In a bizarre yet brilliant example of how messed up the current copyright restrictions are, six major movie studios have filed a new lawsuit against the quasi DVD-rental outfit Zediva. Under the flag of the MPAA, the studios label the new business as a “sham,” because it uses a clever way to bypass a licensing roadblock.
is a recently launched movie streaming service which allows customers to rent and view physical DVDs remotely. It is the result of the movie industry’s set of strict copyright rules, but also a service that bypasses them at the same time.
Why, one might ask? Well, because this is the only ‘legitimate’ way to watch DVDs online immediately after they are released. All other services have to abide by enforced long delays before streaming digital (vs. physical) copies, since the studios are afraid that giving people access to movies straight away will cannibalize their DVD sales.
Zediva thought they had cleverly bypassed this restriction by letting people rent a physical DVD that plays in a real DVD-player at their datacenter, but with a huge cable attached to it called the Internet. Although it’s insane that they have to go to such an extreme to give consumers access to content in the first place, Zediva thought they had a solid plan.
The MPAA, however, didn’t agree.
Yesterday the movie industry outfit filed a lawsuit at the U.S. District Court in Los Angeles, calling Zediva a sham. “Zediva illegally streams movies to its customers without obtaining required licenses from the movie studios,” the MPAA states in their press release.
“Zediva claims it is like a brick-and-mortar DVD ‘rental’ store and therefore not obligated to pay licensing fees to copyright holders. But the DVD ‘rental’ label is a sham. In reality, Zediva is a video-on-demand service that transmits movies over the Internet using streaming technologies in violation of the studios’ copyrights,” the MPAA added.
The MPAA’s stake in this is clear – money, money and more money. It’s not so much Zediva they’re interested in, but the loophole the company exploited to bypass the movie industry’s twisted copyright restrictions. If bigger players pick up this genius idea the MPAA fears they will lose their grip on carefully constructed copyright restrictions.
The big question that has to be answered here is why going to a brick-and-mortar store to pick up a DVD is so much different from playing the same physical DVD remotely. The latter is definitely more efficient, more ‘green,’ and much cheaper for the retailer and consumer. But, and that makes it interesting, from a copyright stance it’s the exact same thing.
The MPAA begs to differ.
“When legitimate companies stream movies to their customers, they pay license fees to the copyright owners, enabling content providers to invest in new products and services that pay writers, set builders, wardrobe designers, and countless others who contribute to a movie production,” MPAA’s associate general counsel Dan Robbins said.
So if you fill up your gas tank and drive to the bricks-and-mortar DVD ‘rental’ store everything’s just fine, but if the store decided to play it for you then they are suddenly ripping off wardrobe designers? How does that work? Seriously.

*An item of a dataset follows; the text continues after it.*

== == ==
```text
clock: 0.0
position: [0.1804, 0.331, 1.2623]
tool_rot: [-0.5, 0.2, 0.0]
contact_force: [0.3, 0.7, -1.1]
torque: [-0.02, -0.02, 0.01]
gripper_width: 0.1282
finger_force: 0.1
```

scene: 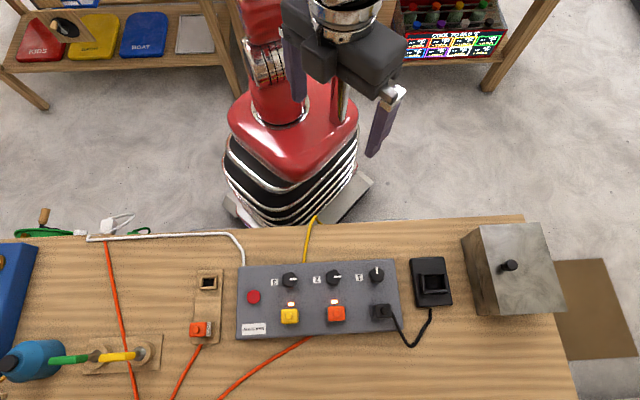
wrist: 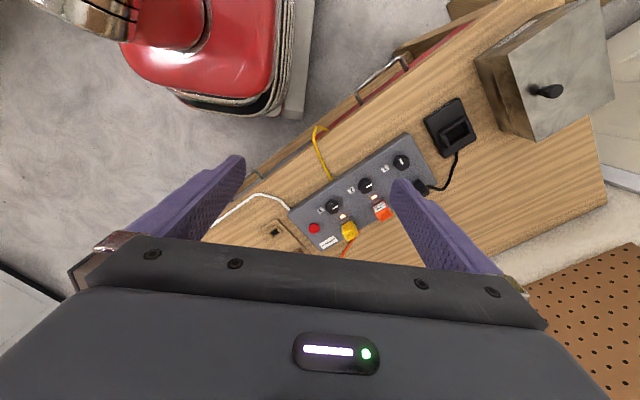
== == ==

There is no difference whatsoever. It’s only that that the movie studios want to control who gets to see what, when and where on the Internet, because they think that will benefit their profits. In reality, it’s just as crazy as setting up separate rules for bringing home rental DVDs in a Chrysler and a Ford.
Let’s hope the judge at the U.S. District Court in Los Angeles asks the same questions.
Once again the MPAA is attempting to keep their copyright cash cow alive, and by doing so they are hindering innovation and prohibiting customers from watching films in a convenient way. They think that this option will be the most profitable for them, but it’s certainly not in the best interest of consumers, who might just be tempted to pirate films instead.